Today Crystal is talking about powdered eggs on her Everyday Food Storage website during her Back to School Week series. You can see her full powdered egg article here. Everyday I plan to list things I learned from that series on my blog to help me better understand it. I am pretty new to the food storage area so I hope these really help me! Recently our church took a group order for whole powdered eggs. We also had an Enrichment meeting that focused on using our food storage. They made an egg casserole that I would like to try. I have not even opened my #10 can of whole powdered eggs so I was ready to learn a few things.
Here's what I learned today:
1. Powdered eggs last 5-7 years. You should keep it in a cool dry place with the lid on after opening.
2. Powdered eggs will save you money. Most #10 cans have about 226 eggs and the average price is $17.00 which makes 1 dozen 94 cents. We did a group order and with shipping and all we paid $16.00 a can so my eggs are an even better value!
3. 1 Tbsp.= medium egg and 2 Tbsp. = extra large egg
4. Benifets of using powdered eggs are no egg shells, they are pasteurized so no worry if you want to lick the batter, save you time because you do not have to wash your hands after cracking an egg, and you can half an egg if you need to half a recipe and have an odd number of eggs.
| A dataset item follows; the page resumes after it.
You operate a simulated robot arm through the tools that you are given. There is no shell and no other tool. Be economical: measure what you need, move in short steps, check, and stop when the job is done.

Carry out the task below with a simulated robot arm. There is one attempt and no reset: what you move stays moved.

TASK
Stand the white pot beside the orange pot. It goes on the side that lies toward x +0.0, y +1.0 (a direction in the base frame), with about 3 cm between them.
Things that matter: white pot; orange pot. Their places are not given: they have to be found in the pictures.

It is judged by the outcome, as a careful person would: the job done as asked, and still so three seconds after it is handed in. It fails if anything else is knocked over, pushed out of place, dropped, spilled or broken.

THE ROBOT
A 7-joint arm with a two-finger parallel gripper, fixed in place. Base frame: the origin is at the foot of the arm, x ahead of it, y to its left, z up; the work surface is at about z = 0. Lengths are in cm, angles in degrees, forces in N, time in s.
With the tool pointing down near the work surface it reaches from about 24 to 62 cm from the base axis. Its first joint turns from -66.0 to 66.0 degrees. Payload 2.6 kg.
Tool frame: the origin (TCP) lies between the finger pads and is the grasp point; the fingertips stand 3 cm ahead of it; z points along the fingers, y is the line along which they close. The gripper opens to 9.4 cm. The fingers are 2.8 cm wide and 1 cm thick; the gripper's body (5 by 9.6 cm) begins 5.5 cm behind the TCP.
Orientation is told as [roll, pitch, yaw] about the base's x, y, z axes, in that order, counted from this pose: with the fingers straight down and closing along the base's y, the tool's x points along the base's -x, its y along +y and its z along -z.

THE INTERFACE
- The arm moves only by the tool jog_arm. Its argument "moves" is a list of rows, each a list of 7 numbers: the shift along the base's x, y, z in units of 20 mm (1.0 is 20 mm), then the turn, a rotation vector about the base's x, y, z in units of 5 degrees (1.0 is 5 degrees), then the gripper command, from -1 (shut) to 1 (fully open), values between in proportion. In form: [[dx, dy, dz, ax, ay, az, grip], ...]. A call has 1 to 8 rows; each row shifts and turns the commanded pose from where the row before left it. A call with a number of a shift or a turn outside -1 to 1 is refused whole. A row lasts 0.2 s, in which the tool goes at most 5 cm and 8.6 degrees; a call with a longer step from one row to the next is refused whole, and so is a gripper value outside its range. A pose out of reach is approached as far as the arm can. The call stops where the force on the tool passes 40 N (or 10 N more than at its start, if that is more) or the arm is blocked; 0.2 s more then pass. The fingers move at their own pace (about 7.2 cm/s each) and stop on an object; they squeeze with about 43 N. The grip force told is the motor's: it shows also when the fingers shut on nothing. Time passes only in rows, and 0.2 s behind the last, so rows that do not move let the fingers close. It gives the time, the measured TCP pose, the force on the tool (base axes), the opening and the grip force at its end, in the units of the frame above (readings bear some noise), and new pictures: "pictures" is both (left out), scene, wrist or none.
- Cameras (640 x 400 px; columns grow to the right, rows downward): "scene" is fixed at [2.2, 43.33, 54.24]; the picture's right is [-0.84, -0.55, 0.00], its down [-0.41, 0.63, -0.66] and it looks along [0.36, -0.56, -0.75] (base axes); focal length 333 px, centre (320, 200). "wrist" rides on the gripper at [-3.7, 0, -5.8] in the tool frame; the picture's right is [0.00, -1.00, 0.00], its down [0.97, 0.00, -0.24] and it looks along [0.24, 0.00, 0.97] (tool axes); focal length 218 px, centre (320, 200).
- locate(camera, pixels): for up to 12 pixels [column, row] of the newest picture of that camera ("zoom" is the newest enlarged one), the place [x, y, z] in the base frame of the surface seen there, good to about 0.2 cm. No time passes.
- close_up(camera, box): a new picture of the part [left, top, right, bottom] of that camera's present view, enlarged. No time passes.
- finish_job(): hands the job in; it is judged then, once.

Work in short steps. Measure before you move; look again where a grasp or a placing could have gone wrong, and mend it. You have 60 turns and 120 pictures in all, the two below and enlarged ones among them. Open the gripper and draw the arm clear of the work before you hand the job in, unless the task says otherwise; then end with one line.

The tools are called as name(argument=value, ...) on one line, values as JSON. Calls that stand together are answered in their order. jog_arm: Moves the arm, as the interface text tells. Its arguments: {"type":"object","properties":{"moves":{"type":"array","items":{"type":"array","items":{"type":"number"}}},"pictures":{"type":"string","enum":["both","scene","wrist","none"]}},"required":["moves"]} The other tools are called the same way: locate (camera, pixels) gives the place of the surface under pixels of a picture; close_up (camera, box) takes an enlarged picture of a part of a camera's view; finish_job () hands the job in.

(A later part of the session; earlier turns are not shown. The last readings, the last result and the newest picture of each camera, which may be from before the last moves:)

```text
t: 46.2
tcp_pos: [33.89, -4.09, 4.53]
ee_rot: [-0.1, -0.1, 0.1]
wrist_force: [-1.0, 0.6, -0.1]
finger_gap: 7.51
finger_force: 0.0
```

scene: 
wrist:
Some things I found on Crystal's site that I find helpful about powdered eggs:
I need to order some more powdered eggs to use with my regular recipes because it really saves money! I also learned how long they last. When our church ordered them someone asked that question and nobody knew the answer.
Questions I still have after this lesson:
After reading my new Emergency Essentials catalog, I noticed that there are seveal different powdered egg products like egg whites, scrambled eggs, etc that I need to look into more.